Flanqué de Walon Green, l'ex-scénariste du western nihiliste La Horde sauvage de Sam Peckinpah (1969), Friedkin voit dans Sorcerer l'occasion unique d'un tournage sous la forme d'une grande aventure initiatique en pleine jungle, en même temps qu'une parabole mystique sur l'implacable destin. Sans oublier une dimension politique acerbe sur les agissements des multinationales américaines dans les pays en voie de développement. Les deux hommes vont donc ré-imaginer le canevas bien connu du Salaire de la peur sous une forme contemporaine, dans un récit d'une incroyable noirceur où quatre hommes issus de quatre pays différents (Mexique, Israël, France, Etats-Unis), vont se retrouver dans une bourgade misérable d'Amérique centrale pour fuir leurs turpitudes respectives. Tueur à gage (Francisco Rabal), terroriste (Amidou), escroc financier (Bruno Cremer), chauffeur pour la mafia irlandaise (Roy Scheider) : ces quatre anti-héros fugitifs et vivant désormais sous de fausses identités, seront désignés par la compagnie pétrolière locale pour transporter, à travers 300 kilomètres de jungle via deux camions tout terrain, plusieurs tonnes de dynamite afin d'éteindre l'incendie géant d'un puits de pétrole saboté.

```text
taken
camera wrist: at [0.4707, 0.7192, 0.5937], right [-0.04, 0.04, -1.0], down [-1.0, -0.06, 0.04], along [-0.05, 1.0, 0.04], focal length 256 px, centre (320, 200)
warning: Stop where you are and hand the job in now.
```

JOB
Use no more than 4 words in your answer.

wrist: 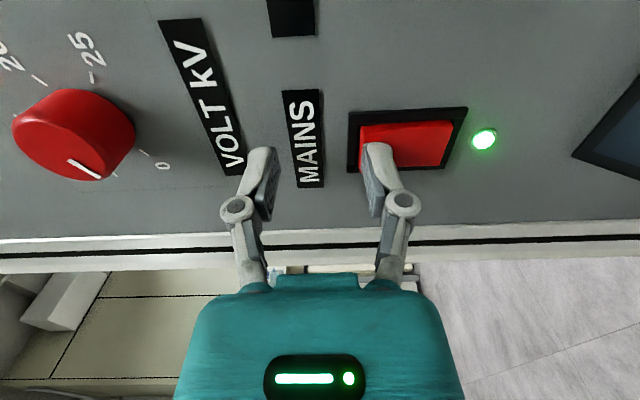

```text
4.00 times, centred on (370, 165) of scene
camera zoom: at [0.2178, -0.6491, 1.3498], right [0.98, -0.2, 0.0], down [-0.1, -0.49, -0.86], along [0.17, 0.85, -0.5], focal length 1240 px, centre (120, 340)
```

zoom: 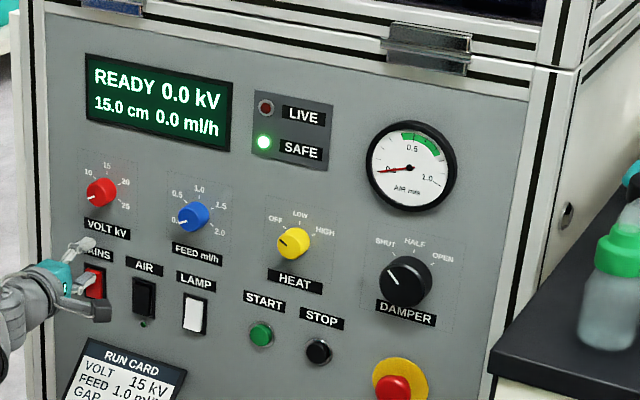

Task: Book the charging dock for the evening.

Maladies, intoxications alimentaires, coups de sang fréquents de Friedkin envers son équipe (renvoyée en partie), ambiance à couper au couteau entre le réalisateur et sa star Roy Scheider, climat politique instable en République Dominicaine où sera tourné l'essentiel du film... Sorcerer empile la panoplie classique des avanies, pour un budget qui explosera vite à plus du double de sa facture initiale de dix millions de dollars. Friedkin y laissera sa santé, mais parviendra malgré tout au bout de l'épreuve avant de s'effondrer sur la ligne d'arrivée : celle de la sortie de Sorcerer, un mois après La Guerre des étoiles, en juin 1977. Pilonnée par la critique américaine qui la juge immorale et rasoir, l'odyssée à la fois spectaculaire, brutale et opaque de William Friedkin sera balayée au box office et fera brutalement tomber le cinéaste de son piédestal. L'écho ne sera pas vraiment meilleur à l'étranger... Encore aujourd'hui, ce Convoi de la peur maudit traîne une aura de diamant noir ignoré des foules mais, heureusement, il s'est tout de même vu réhabilité depuis une petite décennie par la cinéphilie. Le destin de ce voyage au bout de l'enfer vert refléta la fin des illusions pour le fameux Nouvel Hollywood et, bientôt, le bide de Friedkin allait être suivi d'autres désastres de cinéastes jusqu'au boutistes, que les foules allaient décider de ne pas suivre.